Her intelligence. I remember reading an interview with Philippa Gregory about how she chose her heroines – she said you were going to spend years of your life with this person and you needed to make sure you didn’t choose an idiot. This is so true. Thankfully, I selected a woman with a deep interest in academia and the arts. Despite her upbringing in an obscure Duchy, Charlotte was educated to a high level and made sure her daughters were too. She went to the lengths of stealing a French teacher from another family to ensure her Princesses got the very best tuition. My favourite quote from her: “I am of the opinion that if women had the same advantages as men in their education, they would do as well.”
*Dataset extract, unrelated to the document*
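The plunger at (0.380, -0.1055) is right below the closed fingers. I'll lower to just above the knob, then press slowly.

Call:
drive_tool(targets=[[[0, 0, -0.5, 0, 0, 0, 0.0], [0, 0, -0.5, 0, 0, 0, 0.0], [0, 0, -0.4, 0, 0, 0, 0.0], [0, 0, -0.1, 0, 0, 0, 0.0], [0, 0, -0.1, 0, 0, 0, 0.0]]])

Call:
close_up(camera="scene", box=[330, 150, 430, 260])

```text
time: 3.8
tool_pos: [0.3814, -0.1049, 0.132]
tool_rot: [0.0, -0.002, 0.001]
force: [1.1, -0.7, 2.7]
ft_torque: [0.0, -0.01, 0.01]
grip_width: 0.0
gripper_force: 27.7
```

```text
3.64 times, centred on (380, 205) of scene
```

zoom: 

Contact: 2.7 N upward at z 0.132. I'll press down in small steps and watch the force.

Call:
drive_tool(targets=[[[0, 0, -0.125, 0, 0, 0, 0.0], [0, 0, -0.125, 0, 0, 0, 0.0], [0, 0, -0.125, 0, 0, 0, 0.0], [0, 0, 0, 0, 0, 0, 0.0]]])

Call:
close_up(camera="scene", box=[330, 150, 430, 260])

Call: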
Artistic flair. Charlotte was both an amateur artist and a skilled harpsichord player. She acted as patron for many artistic societies and famously encouraged the young Mozart. Musical scores, books on  botany and countless other endeavours were dedicated to her. For her encouragement of exploration, a flower from the Cape of Good Hope was named after her – Strelitza Regina – you may know it better as the bird of paradise flower. Charlotte was always seeking out new books and new things to learn. Although the novelist Fanny Burney didn’t enjoy being kept at Charlotte’s court, she certainly received praise of her work from the Queen. Burney’s third novel, Camilla, is dedicated to Charlotte and she took great pride in presenting it to her royal mistress on bended knee.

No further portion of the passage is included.